What the task asks
Below is a block of data; give all of it again word for word.

Collected data
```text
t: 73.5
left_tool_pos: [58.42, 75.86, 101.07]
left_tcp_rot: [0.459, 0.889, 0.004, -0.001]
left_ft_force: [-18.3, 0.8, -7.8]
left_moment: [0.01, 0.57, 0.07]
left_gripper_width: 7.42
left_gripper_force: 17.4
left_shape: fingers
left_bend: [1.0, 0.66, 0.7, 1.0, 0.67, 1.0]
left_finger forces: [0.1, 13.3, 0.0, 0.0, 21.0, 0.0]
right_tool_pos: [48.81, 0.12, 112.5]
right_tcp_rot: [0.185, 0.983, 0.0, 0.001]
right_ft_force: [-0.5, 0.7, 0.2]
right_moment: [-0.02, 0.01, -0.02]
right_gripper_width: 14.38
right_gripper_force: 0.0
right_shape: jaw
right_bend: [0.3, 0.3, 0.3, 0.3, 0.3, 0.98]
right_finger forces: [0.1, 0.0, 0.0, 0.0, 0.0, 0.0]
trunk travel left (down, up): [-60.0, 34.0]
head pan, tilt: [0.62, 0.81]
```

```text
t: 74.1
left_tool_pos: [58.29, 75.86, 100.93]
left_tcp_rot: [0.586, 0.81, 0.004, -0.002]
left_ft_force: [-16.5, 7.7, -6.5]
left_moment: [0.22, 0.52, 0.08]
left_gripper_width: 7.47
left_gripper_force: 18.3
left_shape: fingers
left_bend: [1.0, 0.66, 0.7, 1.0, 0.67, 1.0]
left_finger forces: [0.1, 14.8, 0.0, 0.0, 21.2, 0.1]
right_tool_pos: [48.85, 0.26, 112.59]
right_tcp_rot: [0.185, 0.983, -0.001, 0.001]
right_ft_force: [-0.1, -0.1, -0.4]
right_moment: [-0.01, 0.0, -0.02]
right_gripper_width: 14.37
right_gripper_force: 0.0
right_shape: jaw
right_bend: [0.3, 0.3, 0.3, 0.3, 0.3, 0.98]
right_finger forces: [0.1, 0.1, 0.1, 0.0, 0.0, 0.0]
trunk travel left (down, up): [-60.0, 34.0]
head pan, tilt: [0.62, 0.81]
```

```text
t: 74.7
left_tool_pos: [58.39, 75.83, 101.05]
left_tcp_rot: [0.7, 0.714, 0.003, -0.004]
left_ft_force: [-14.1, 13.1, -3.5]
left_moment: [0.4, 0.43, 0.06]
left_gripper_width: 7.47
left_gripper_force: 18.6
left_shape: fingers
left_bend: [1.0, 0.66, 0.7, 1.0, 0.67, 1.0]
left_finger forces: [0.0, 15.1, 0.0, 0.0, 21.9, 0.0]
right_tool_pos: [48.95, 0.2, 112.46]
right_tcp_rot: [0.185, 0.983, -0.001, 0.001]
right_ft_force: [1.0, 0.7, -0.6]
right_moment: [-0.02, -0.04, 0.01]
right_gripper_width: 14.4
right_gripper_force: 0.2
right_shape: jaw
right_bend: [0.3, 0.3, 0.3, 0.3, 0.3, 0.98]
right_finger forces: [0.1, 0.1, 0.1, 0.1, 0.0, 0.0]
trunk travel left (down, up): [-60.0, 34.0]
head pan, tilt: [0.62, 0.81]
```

Final result
```text
t: 73.5
left_tool_pos: [58.42, 75.86, 101.07]
left_tcp_rot: [0.459, 0.889, 0.004, -0.001]
left_ft_force: [-18.3, 0.8, -7.8]
left_moment: [0.01, 0.57, 0.07]
left_gripper_width: 7.42
left_gripper_force: 17.4
left_shape: fingers
left_bend: [1.0, 0.66, 0.7, 1.0, 0.67, 1.0]
left_finger forces: [0.1, 13.3, 0.0, 0.0, 21.0, 0.0]
right_tool_pos: [48.81, 0.12, 112.5]
right_tcp_rot: [0.185, 0.983, 0.0, 0.001]
right_ft_force: [-0.5, 0.7, 0.2]
right_moment: [-0.02, 0.01, -0.02]
right_gripper_width: 14.38
right_gripper_force: 0.0
right_shape: jaw
right_bend: [0.3, 0.3, 0.3, 0.3, 0.3, 0.98]
right_finger forces: [0.1, 0.0, 0.0, 0.0, 0.0, 0.0]
trunk travel left (down, up): [-60.0, 34.0]
head pan, tilt: [0.62, 0.81]
```

```text
t: 74.1
left_tool_pos: [58.29, 75.86, 100.93]
left_tcp_rot: [0.586, 0.81, 0.004, -0.002]
left_ft_force: [-16.5, 7.7, -6.5]
left_moment: [0.22, 0.52, 0.08]
left_gripper_width: 7.47
left_gripper_force: 18.3
left_shape: fingers
left_bend: [1.0, 0.66, 0.7, 1.0, 0.67, 1.0]
left_finger forces: [0.1, 14.8, 0.0, 0.0, 21.2, 0.1]
right_tool_pos: [48.85, 0.26, 112.59]
right_tcp_rot: [0.185, 0.983, -0.001, 0.001]
right_ft_force: [-0.1, -0.1, -0.4]
right_moment: [-0.01, 0.0, -0.02]
right_gripper_width: 14.37
right_gripper_force: 0.0
right_shape: jaw
right_bend: [0.3, 0.3, 0.3, 0.3, 0.3, 0.98]
right_finger forces: [0.1, 0.1, 0.1, 0.0, 0.0, 0.0]
trunk travel left (down, up): [-60.0, 34.0]
head pan, tilt: [0.62, 0.81]
```

```text
t: 74.7
left_tool_pos: [58.39, 75.83, 101.05]
left_tcp_rot: [0.7, 0.714, 0.003, -0.004]
left_ft_force: [-14.1, 13.1, -3.5]
left_moment: [0.4, 0.43, 0.06]
left_gripper_width: 7.47
left_gripper_force: 18.6
left_shape: fingers
left_bend: [1.0, 0.66, 0.7, 1.0, 0.67, 1.0]
left_finger forces: [0.0, 15.1, 0.0, 0.0, 21.9, 0.0]
right_tool_pos: [48.95, 0.2, 112.46]
right_tcp_rot: [0.185, 0.983, -0.001, 0.001]
right_ft_force: [1.0, 0.7, -0.6]
right_moment: [-0.02, -0.04, 0.01]
right_gripper_width: 14.4
right_gripper_force: 0.2
right_shape: jaw
right_bend: [0.3, 0.3, 0.3, 0.3, 0.3, 0.98]
right_finger forces: [0.1, 0.1, 0.1, 0.1, 0.0, 0.0]
trunk travel left (down, up): [-60.0, 34.0]
head pan, tilt: [0.62, 0.81]
```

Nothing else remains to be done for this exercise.